* Provided passage
■ ■ ■ ■ ■
We lucked out compared to other species, octopus develop dementia soon after breeding.

amelius|10 months ago

Yes, and there are spiders where the female eats the male after breeding. I bet their pr0n movies are a bit more interesting than ours.

jbd0|10 months ago

Shouldn't kids with grandfathers have an evolutionary advantage?

bmicraft|10 months ago

They didn't say drops to zero, but the advantage is obviously more limited

georgeburdell|10 months ago

If it wasn’t in the past, I imagine it will be in the future with how common two working parents is now. We want more kids but we are getting zero grandparent help

const_cast|10 months ago

Probably barely, and I think in some instances the opposite. You have to care for the elderly.

natebc|10 months ago

when humans were still primarily subjected to natural selection the life expectancy likely wouldn't have allowed for many grandfathers.

ASalazarMX|10 months ago

Probably improved more with lots of siblings from a wide age range. The bigger siblings would do productive work, the younger would take care of the little ones.
■ ■ ■ ■ ■
* Available data
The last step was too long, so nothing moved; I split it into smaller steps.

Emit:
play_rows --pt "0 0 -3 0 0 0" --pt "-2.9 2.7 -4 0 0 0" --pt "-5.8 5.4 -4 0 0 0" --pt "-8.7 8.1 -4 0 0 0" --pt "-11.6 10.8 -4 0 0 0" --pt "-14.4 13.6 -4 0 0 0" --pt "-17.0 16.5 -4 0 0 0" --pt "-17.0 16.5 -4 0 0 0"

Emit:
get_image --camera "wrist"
■ ■ ■ ■ ■
* Directions for this task
Add the next paragraphs of the provided passage.

* Task answer
Izikiel43|10 months ago

The problem there is with your definition of grandfather. Currently, the age for a grandfather in developed countries is 55+. For most of humanity's history, if there were grandfathers, they would barely make it to 55 years of age.

card_zero|10 months ago

Hmm. If we engineer late-life reproduction, that might create evolutionary pressure for healthy old age.

Hides long list of ethical problems with the concept

halgir|10 months ago

We missed the boat for that a few million years ago. If we're engineering anyway, we might as well engineer for healthy old age directly.

Workaccount2|10 months ago

We just have to get the media to portray geriatric men as sexy, and we'll be well on our way to living to 200!

throwuxiytayq|10 months ago

The main problem is that evolution is just not a thing at our modern civilizational time scale.

And I don’t see any problems with late-life reproduction, assuming we can make it reliable and healthy. If anything, some countries desperately need it.

wkat4242|10 months ago

With our modern health systems we are pretty much a huge evolutionary blind spot ourselves. Many illnesses that would be filtered out because the carrier wouldn't survive, are now trivial. And on the journey hand we can screen for known illnesses.

I think we are already post evolutionary, or control it ourselves. Not a big issue either IMO, it's totally ok that this is happening.

the__alchemist|10 months ago

Dawkins suggested this might be viable (In an abstract; not politically practical) way in The Selfish Gene.

pavel_lishin|10 months ago

I read a pretty entertaining novel where that was one of the sub-plots.

The ethical problems were fun to read about! But would be significantly less fun to live through.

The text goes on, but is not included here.